**Challenges:**
(a) Transcribe the text shown beginning at "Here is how". Stop after "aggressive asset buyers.".
(b) Carry the text shown on from its last sentence.

**Text shown:**
* START *

The company’s growth was fuelled by unregulated lending disguised as investments, according to people familiar with the practice.

Here is how it worked: a listed company would invest a sum of money in a poor-quality firm in return for a financial advisory fee from the firm. Huarong would use a subsidiary to pay a premium to take over the firm, which would leave the listed company with a profit, but leave Huarong’s unit with the risk and potential loss.

One Hong Kong-listed company managed to get HK$30 billion of investment from Huarong with nothing more than stakes in offshore shell companies as collateral, according to two bankers familiar with the deal.

Huarong would become a linchpin of China’s anything-goes money machine during the zenith of China’s shopping spree in 2015 and 2016, financing the leveraged buyouts by some of the country’s most aggressive asset buyers.

Five of its 18 biggest clients were among China’s largest corporate borrowers, including HNA Group, the energy and financial conglomerate CEFC China Group, Huishan Dairy, Hanergy Thin Film Power Group, and Dandong Port Group, according to a list seen by the South China Morning Post.

Huarong’s client list offers a peek into how China’s financial ‘crocs and rhinos’ fund their forays

Huarong’s earnings soared, with its 2017 interim profit rising 27.7 per cent to 16.4 billion yuan. The Beijing-based company took on debt, issuing more than 30 corporate bonds including 28 US dollar-denominated bonds and one in Singapore dollars, paying 4.09 per cent on average coupon rate, according to Bloomberg data. Huarong has more than 210 billion yuan of bond repayments due by 2020 and another 52.7 billion yuan due between 2025 and 2027.

Since Lai’s arrest, the Chinese regulators have put Huarong’s books and the company’s financial operations under close scrutiny. Employees had to divulge their overseas relations, including their emigration and residency status, for fear some of them may flee China.

* END *

**Given data:**

* START *

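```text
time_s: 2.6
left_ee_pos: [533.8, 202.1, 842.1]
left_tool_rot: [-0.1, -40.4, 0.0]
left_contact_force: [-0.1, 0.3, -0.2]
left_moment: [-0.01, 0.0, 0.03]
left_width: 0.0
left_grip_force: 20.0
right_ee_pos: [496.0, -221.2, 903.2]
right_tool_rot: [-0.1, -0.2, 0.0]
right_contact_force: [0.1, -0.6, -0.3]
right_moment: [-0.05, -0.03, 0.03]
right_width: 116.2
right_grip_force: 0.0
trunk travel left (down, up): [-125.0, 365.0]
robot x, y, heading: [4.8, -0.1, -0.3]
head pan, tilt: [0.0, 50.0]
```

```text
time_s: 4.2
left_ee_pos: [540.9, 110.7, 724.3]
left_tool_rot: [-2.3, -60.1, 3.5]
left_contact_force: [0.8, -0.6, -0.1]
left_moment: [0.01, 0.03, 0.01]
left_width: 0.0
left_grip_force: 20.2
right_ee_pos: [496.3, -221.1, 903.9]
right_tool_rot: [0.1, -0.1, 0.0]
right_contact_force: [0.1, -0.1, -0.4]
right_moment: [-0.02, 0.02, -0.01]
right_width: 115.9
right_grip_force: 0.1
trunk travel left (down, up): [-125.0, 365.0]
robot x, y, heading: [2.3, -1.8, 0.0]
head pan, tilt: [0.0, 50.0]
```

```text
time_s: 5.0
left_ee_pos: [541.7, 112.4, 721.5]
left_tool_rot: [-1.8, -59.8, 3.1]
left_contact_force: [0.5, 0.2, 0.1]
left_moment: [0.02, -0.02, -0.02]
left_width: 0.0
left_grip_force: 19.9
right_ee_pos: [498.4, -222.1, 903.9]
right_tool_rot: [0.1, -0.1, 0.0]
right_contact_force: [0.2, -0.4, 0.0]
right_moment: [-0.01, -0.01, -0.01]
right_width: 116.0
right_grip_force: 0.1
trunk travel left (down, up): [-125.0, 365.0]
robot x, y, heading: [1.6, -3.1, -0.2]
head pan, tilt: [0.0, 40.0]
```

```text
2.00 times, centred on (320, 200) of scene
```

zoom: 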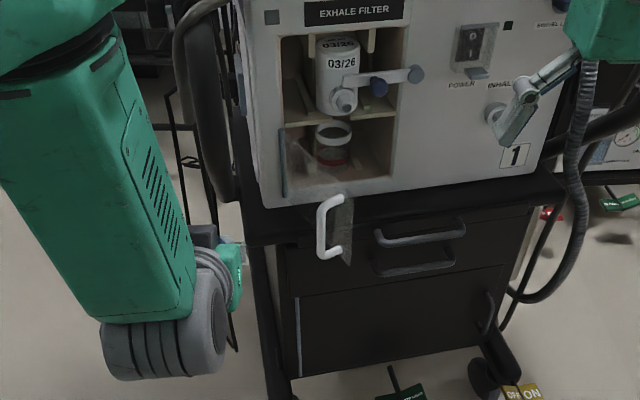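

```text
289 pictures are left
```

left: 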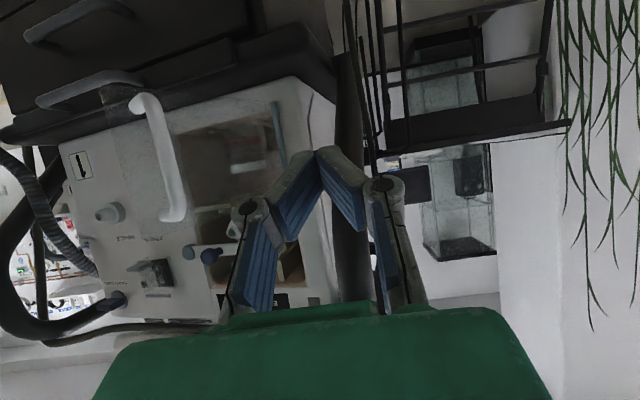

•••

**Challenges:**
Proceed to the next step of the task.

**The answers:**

* END *

**The answers:**
(a)
Here is how it worked: a listed company would invest a sum of money in a poor-quality firm in return for a financial advisory fee from the firm. Huarong would use a subsidiary to pay a premium to take over the firm, which would leave the listed company with a profit, but leave Huarong’s unit with the risk and potential loss.

One Hong Kong-listed company managed to get HK$30 billion of investment from Huarong with nothing more than stakes in offshore shell companies as collateral, according to two bankers familiar with the deal.

Huarong would become a linchpin of China’s anything-goes money machine during the zenith of China’s shopping spree in 2015 and 2016, financing the leveraged buyouts by some of the country’s most aggressive asset buyers.

(b)
The company’s profitability quickly reversed into a loss, with Huarong International forecasting a net loss for the first six months, compared with HK$584.1 million of profit last year, according to an August 5 filing. The parent company, China Huarong Asset Management, said last week that it would report a “significant decrease” in its interim net profit.

Meanwhile, auditors are no longer willing to dress up the balance sheet, said a source close to the auditing process.

Deloitte, a leading auditor of Huarong’s offshore listed entities, declined to comment.

“The fundamental problem with China state-owned firms is the governance structure – although it looks like many are transformed into modern companies with listed status and have elected a board, they are still largely operated by the will of a certain boss,” said Sun Wujun, a professor at Nanjing University’s business school. “Because many of these bosses are laden with political ambitions, the priority for them is usually bound together with his personal promotion, not the company’s growth.”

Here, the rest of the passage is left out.